### SUPPLIED TEXT:

The U.S. Supreme Court this year struck down race-conscious admissions that have helped universities diversify their campuses for nearly a half century. But for more obscure sports, it left intact admission preferences that disproportionally benefit well-resourced white students, a recent quantitative analysis led by University of California, Riverside, scholars has found.

The benefits for white applicants, however, do not stop with athletics, the analysis found.

The researchers found that elite universities also lower the bar for mostly white applicants collectively through admissions practices such as "legacy" applicants—the children, grandchildren, or great-grandchildren of alumni, and the admissions of the children of faculty and vaguely defined dean's choices.

"Access to elite and highly selective universities serve as gatekeepers to powerful leadership positions and intervening on how those admissions processes are biased matters," said Uma M. Jayakumar, the lead author of the UCR analysis and an associate professor of education at UCR. "For example, eight out of the nine justices that determine the fate of affirmative action, abortion, voting rights laws—went to Harvard, Princeton or Yale."

Entitled "Race and Privilege Misunderstood: Athletics and Selective College Admissions in (and Beyond) the Supreme Court Affirmative Action Cases," the analysis was published in the UCLA Law Review. In addition to Jayakumar, authors include UCR education professor Eddie Comeaux; UCR ethics, compliance and civil rights professional and UCLA research associate William Kidder; and UCLA law professor Sherod Thaxton.

The paper considers admissions into Harvard University, one of the nation's most competitive academic institutions. Like other Ivy League schools, a Harvard education is a major determinant of elite-status wealth.

The UCR study cites research that found 43% of Harvard's white students were admitted through what researchers termed an "ALDC" status (athletic, legacy, dean's preferences, and children of faculty) between 2014 and 2019, and that three quarters of these students would have been rejected without their ALDC status. Comparatively, less than 16% of Harvard's Black, Asian American, and Latino student were ALDC students.

"Harvard's admissions preferences, in effect, constitute a form of affirmative action for white applicants," the paper says.

The research on ALDC admissions cited the by the authors was led by Duke University economist Peter Arcidiacono, who served as an expert witness for anti-affirmative action Students for Fair Admissions, Inc., or SFFA, in the landmark U.S. Supreme Court case that in June struck down race-conscious college admissions by a 6-3 vote.

"We used Arcidiacono's own study to disprove the argument he and SFFA advanced in the case," Jayakumar said.

Created by conservative activist and legal strategist Edward Blum, the SFFA successfully convinced the court's conservative majority that Harvard's and the University of North Carolina's affirmative action admissions for Black students violated the constitutional rights of Asian American students.

The UCR-led analysis found that ALDC advantages for white students cause greater harm to Asian Americans than affirmative action.

The UCR analysis asserts evidence presented to the Supreme Court offered a skewed view that affirmative action was the only form of preferential admissions that impacted Asian American students.

### REQUEST 1:
Take the data below and write out exactly the lines from the one with "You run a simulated" through the one with "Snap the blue"; omit every other line.

### DATA BLOCK:
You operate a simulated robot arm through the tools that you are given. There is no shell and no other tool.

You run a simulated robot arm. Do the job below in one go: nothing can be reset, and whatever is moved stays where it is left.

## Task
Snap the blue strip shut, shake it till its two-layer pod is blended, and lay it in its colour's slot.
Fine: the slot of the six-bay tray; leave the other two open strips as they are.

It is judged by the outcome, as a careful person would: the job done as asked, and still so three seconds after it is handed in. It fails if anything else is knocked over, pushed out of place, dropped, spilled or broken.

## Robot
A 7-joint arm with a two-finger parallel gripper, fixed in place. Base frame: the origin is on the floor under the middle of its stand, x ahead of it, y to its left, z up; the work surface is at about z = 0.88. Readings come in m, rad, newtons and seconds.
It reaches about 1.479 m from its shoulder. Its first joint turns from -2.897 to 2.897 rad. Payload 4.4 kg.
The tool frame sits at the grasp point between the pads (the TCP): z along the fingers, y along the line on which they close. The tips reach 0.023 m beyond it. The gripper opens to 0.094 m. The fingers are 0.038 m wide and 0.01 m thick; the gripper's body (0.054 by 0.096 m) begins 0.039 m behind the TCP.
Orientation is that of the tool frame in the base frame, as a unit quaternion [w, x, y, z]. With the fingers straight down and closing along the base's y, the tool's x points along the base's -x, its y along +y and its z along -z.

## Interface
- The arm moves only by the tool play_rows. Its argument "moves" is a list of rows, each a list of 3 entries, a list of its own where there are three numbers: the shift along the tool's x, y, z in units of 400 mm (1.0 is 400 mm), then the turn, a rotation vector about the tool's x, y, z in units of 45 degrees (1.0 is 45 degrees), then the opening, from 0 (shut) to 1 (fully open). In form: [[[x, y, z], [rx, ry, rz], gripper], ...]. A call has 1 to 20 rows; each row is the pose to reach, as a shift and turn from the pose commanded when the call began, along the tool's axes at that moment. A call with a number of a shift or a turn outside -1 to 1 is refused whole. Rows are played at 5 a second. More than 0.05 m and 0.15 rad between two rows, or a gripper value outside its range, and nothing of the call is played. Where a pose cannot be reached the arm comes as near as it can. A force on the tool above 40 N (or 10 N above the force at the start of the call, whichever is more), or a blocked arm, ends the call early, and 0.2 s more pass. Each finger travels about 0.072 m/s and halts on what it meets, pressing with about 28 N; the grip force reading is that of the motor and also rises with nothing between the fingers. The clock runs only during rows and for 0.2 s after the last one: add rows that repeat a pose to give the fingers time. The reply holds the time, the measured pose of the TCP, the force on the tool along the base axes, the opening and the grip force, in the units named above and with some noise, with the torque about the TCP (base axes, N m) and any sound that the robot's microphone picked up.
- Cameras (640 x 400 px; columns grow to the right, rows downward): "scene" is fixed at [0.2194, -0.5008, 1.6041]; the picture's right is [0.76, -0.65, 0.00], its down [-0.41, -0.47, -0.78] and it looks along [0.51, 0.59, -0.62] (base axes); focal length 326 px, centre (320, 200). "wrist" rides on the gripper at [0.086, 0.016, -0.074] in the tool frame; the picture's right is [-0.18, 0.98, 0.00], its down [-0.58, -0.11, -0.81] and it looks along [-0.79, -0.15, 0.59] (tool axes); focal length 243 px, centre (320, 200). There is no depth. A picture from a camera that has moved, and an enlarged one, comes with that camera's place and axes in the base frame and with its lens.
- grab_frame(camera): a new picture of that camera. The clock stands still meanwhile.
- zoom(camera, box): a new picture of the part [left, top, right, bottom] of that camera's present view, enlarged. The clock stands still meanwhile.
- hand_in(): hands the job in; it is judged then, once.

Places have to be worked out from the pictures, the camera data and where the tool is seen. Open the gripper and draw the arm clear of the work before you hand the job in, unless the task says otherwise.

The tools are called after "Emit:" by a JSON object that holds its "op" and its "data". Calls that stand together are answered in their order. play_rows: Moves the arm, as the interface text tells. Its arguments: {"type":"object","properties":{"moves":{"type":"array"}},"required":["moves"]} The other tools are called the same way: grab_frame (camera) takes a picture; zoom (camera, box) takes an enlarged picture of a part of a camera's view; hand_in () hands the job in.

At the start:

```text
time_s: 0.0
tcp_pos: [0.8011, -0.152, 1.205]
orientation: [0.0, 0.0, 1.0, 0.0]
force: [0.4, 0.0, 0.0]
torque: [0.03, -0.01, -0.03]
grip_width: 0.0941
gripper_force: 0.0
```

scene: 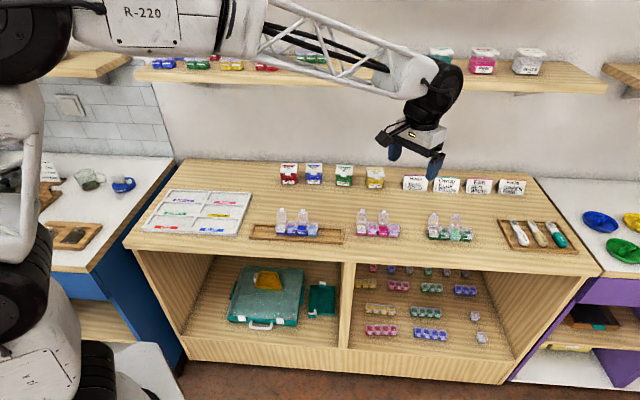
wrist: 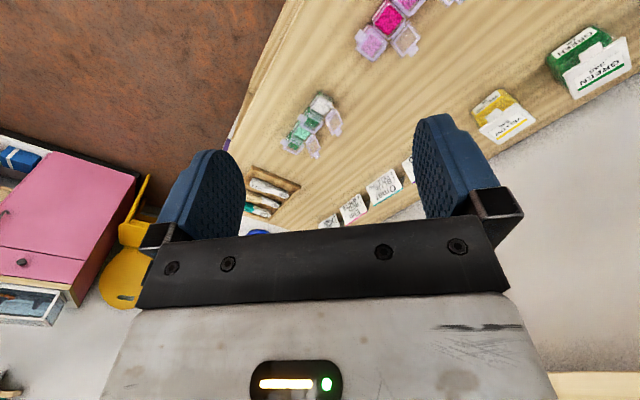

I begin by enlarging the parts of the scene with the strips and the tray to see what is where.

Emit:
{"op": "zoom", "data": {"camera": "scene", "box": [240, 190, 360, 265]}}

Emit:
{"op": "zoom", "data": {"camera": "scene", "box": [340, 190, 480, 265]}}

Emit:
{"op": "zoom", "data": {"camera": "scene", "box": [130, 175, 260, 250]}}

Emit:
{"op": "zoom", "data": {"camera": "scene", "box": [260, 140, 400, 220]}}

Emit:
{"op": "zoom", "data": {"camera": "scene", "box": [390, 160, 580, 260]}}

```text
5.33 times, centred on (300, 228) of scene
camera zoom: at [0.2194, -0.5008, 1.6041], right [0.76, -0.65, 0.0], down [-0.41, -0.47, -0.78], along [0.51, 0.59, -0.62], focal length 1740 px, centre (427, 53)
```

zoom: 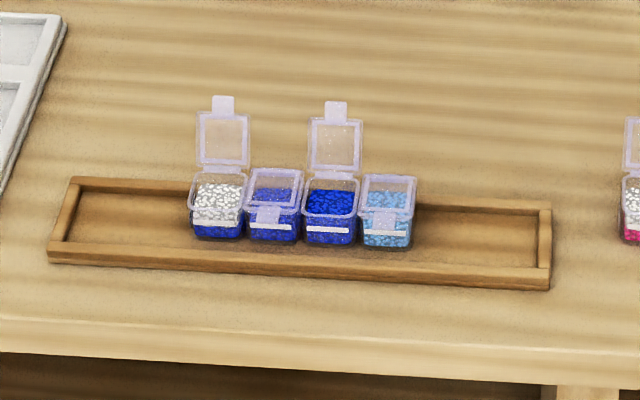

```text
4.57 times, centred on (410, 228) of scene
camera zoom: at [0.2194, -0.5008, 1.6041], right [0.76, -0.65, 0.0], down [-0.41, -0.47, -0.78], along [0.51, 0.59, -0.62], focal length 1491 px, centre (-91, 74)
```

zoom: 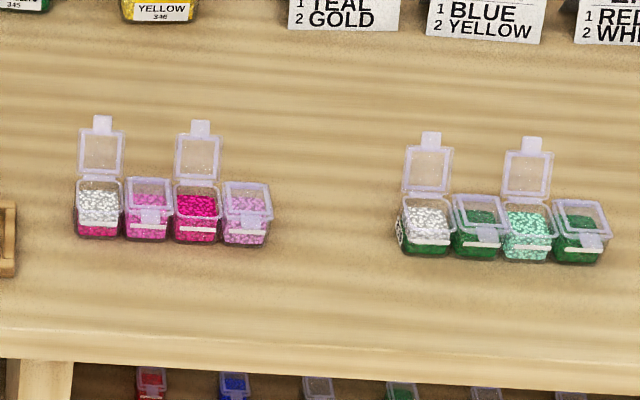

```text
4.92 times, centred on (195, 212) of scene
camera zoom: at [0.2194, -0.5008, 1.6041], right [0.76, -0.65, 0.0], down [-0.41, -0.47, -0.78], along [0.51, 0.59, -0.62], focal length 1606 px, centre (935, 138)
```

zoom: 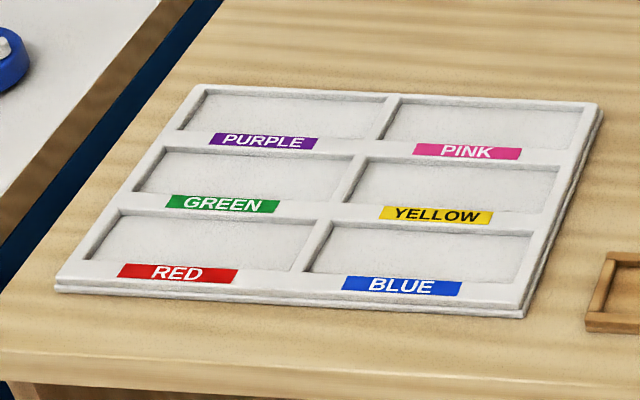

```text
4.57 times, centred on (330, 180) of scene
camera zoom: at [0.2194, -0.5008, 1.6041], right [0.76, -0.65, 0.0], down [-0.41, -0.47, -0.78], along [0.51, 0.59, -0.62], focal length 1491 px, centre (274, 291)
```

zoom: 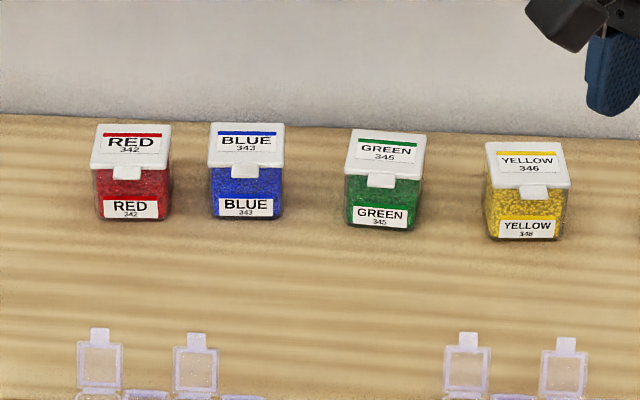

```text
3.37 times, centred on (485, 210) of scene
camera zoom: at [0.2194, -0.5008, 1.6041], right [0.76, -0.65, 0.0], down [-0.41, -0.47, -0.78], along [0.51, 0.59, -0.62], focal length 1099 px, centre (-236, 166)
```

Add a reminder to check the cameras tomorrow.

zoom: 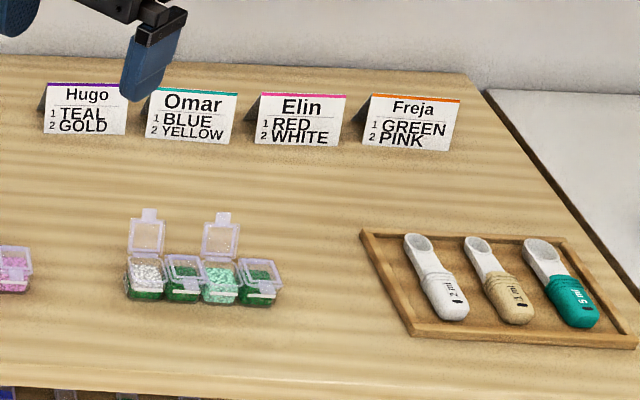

### REQUEST 2:
Extend the supplied text, starting right after its last sentence.

### FINAL ANSWER 1:
You run a simulated robot arm. Do the job below in one go: nothing can be reset, and whatever is moved stays where it is left.

## Task
Snap the blue strip shut, shake it till its two-layer pod is blended, and lay it in its colour's slot.

### FINAL ANSWER 2:
If ALDC admissions were eliminated, the number of Asian American students at Harvard would likely outnumber white students, the analysis found.

"If Edward Blum and SFFA were genuine about wanting to support Asian American applicants, they would have gone after facially race-neutral considerations like athletics, which can constitute nearly 20% of the student body at Ivy league schools and are definitely skewed to advantage white students," said Jayakumar.

Sports admissions generally leave behind economically disadvantaged students, especially those from inner cities, the paper argues. While and basketball garner the most media attention, elite universities also fill the rosters of golf, fencing, crew, tennis, and lacrosse teams, among other "country club" sports. These sports are fostered mostly in private prep schools, or public schools in predominately white, wealthy school districts with greater tax revenues.

The UCR analysis provides data showing our nation's most competitive elite universities and colleges have much higher proportions of students participating in sports than publicly funded higher education institutions. For example, more than 16% of Harvard, Yale and Princeton undergraduate students participate in National Collegiate Athletic Association Division I sports, compared to only 2–5% of students at the leading public universities.

Moreover, two thirds or more of the athletes at Dartmouth College and Harvard, Brown, Cornell, Dartmouth, Penn, and Yale universities are white, the analysis found.

A telling example is the sport of lacrosse, a sport invented by and still practiced by the Haudenosaunees and other Indigenous peoples in what is presently the U.S. and Canada, the paper points out.

In 2019, Iroquois Nationals lacrosse team (now called the Haudenosaunee Nationals), placed second in the world indoor lacrosse championships, besting the Team U.S., which placed third. The Haudenosaunees is a confederacy of the Seneca, Cayuga, Oneida, Onondaga and Mohawk peoples and they are planning to field a team in the 2028 Olympics under their own flag.

Yet, despite such sports talent, Dartmouth College admitted only about six indigenous freshman athletes in between 2006 and 2014. Such scant Native American representation occurred even though Dartmouth's colonial era charter states that part of the college's mission is "for the education and instruction of Youth of the Indian Tribes in this Land."

While affirmative action was eliminated for racially minoritized and disenfranchised students, there's a back door open for white and privileged students through "country club" sports and legacy considerations, she said.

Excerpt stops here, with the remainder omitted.